Document text:

—————

Posted: 9/23/2007 8:53:47 PM
The operative question is "Are you nuts?" Seriously. She may mean well, and may truly desire a normal relationship. However, it appears that she has done nothing to identify the reason(s) that lead her to chose those men, nor has she done anything to correct them.

She apparently has no experience with good relationships. If she gets involved with a decent man, I would expect her to be anxious and act out because she is not experiencing the weird behaviors she is used to. I don't see anything good coming from this. I think that the best that you could hope for from this is to be there for her and help her put her life back together. And, once she has done that, watch her leave to find someone new.

There is some measure of satisfaction that comes from helping someone, but it is not worth this cost.
 RockGnome

Joined: 6/29/2007
Msg: 7
5 time loser! First time winner?
Posted: 9/23/2007 8:55:22 PM

should i give it a chance anyway?

Well, after posting her private information publically.....

I wish ya the best of luck.
 Piknick

Joined: 10/20/2006
Msg: 8
5 time loser! First time winner?

—————

Given request 1: Please copy out the portion of the document text from "She apparently has" to "a chance anyway?" without changes.
Given request 2: Carry the document text on from its last sentence.

—————

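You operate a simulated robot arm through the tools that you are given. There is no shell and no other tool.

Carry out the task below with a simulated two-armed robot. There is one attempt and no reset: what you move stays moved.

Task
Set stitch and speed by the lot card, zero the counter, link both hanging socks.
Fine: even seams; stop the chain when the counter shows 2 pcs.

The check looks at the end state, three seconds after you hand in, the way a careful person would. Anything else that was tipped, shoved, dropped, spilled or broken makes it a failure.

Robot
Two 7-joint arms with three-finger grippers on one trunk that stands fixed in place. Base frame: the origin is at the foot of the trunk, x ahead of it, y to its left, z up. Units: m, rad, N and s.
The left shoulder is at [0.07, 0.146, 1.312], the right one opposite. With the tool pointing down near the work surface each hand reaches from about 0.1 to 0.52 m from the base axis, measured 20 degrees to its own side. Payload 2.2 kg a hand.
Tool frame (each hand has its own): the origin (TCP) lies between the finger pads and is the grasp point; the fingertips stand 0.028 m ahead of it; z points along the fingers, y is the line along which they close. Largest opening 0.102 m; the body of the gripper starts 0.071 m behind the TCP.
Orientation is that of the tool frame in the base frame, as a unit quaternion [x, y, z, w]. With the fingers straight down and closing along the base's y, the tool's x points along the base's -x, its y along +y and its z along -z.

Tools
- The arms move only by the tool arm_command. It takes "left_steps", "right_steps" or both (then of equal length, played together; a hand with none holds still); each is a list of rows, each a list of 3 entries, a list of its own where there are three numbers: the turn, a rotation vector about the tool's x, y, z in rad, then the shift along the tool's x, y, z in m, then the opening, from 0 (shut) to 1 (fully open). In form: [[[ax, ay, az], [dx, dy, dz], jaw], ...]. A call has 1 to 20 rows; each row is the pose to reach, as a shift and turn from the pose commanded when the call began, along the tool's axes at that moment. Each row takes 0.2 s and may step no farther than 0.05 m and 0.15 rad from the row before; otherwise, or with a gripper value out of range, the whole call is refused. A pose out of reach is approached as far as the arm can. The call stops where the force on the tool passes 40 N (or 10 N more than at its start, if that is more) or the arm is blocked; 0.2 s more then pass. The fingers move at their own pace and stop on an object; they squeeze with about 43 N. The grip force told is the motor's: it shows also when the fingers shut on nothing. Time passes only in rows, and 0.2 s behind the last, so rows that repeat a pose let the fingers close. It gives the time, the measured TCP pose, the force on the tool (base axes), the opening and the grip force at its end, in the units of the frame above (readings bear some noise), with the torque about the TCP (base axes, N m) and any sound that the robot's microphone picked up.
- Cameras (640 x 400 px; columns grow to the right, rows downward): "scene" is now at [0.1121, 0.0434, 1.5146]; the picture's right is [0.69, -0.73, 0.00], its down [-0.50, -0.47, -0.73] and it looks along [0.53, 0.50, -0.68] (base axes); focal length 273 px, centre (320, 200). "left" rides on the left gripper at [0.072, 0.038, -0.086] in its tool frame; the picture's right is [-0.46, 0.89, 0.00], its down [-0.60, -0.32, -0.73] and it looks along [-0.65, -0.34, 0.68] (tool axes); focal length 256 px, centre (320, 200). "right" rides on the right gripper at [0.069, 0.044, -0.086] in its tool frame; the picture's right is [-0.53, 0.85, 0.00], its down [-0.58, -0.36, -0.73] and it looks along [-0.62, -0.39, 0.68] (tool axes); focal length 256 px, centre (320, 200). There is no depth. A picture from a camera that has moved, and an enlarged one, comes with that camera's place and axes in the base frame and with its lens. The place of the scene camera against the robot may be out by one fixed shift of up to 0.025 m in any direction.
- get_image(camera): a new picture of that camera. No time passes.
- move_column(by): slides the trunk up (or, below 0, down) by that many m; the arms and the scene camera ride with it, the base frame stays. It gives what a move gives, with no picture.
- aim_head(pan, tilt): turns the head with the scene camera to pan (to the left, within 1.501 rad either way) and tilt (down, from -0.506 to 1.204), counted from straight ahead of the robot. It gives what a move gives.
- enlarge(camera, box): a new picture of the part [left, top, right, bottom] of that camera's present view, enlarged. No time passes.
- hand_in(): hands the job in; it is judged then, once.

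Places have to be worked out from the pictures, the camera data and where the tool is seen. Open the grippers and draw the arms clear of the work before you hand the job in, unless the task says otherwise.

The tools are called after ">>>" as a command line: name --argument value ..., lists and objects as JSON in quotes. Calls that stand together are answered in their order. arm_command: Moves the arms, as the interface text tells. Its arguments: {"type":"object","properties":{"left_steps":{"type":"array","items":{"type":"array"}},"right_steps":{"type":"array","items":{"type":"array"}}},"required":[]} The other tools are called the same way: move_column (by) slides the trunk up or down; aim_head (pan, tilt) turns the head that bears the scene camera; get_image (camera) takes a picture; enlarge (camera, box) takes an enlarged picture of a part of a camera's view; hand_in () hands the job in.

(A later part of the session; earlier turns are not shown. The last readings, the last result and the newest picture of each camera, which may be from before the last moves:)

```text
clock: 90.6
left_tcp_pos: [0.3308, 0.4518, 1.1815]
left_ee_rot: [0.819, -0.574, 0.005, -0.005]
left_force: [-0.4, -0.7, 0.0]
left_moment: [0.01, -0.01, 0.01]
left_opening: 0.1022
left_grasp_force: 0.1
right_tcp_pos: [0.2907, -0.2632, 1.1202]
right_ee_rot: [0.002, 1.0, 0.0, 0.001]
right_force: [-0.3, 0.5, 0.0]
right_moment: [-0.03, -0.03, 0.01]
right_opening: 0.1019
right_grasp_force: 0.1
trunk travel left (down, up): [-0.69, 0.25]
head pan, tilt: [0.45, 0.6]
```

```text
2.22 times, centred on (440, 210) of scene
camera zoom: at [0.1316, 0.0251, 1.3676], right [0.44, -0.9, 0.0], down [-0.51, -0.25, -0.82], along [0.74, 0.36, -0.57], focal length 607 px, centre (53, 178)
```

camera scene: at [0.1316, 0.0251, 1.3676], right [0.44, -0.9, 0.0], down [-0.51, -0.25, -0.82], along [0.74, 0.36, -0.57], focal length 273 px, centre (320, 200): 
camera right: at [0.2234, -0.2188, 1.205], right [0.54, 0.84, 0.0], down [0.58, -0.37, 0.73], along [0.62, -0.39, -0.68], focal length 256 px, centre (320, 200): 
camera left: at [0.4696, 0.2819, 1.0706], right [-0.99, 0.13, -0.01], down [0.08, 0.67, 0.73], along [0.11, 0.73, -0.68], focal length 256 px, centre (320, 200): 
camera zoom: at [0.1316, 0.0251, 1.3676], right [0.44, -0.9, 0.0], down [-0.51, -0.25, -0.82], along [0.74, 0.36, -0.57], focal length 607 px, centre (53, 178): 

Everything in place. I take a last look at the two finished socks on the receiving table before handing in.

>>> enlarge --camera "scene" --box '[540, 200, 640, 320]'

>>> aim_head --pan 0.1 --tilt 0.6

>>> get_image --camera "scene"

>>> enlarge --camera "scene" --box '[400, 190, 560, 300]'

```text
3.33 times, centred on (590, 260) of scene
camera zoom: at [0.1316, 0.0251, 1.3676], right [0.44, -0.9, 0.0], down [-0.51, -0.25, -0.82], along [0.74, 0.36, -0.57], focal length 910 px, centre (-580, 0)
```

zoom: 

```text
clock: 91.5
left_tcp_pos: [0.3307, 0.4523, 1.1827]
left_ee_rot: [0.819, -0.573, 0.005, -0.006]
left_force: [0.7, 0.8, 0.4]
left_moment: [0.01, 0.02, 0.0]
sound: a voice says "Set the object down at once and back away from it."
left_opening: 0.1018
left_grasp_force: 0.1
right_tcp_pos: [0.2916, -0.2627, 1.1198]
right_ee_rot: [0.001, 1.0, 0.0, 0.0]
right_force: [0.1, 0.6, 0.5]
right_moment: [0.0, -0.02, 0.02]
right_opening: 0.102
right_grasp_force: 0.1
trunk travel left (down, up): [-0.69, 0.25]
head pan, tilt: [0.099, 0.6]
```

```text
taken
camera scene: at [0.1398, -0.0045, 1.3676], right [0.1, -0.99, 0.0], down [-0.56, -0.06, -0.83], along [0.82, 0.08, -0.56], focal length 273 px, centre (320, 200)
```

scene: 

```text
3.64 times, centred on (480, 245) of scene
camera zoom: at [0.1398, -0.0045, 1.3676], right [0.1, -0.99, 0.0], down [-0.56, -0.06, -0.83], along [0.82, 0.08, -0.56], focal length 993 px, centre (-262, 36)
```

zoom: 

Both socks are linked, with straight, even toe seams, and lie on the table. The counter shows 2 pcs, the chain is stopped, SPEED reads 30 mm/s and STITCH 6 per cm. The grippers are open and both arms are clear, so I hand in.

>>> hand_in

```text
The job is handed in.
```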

—————

Exercise answer 1:
She apparently has no experience with good relationships. If she gets involved with a decent man, I would expect her to be anxious and act out because she is not experiencing the weird behaviors she is used to. I don't see anything good coming from this. I think that the best that you could hope for from this is to be there for her and help her put her life back together. And, once she has done that, watch her leave to find someone new.

There is some measure of satisfaction that comes from helping someone, but it is not worth this cost.
 RockGnome

Joined: 6/29/2007
Msg: 7
5 time loser! First time winner?
Posted: 9/23/2007 8:55:22 PM

should i give it a chance anyway?

Exercise answer 2:
Posted: 9/23/2007 8:59:26 PM
You know what ...... I just read your profile and NOW I think YOU have a major problem too. You put something like, "If you're a user, sociopath, boozer, etc. don't tell me, ok?" on your profile!!! What's wrong with you? That line (above) just proved to me that you have no self-esteem either!! No wonder you wouldn't mind dating this woman - and you obviously are thinking of it! I'm beginning to think that YOU ARE the DESPERATE one in this situation. That line you wrote says a lot about you and I can assure you that none of it is positive! You have major issues - some of them self-esteem ones too. You, and this woman you're talking about, have a lot in common. You need help too.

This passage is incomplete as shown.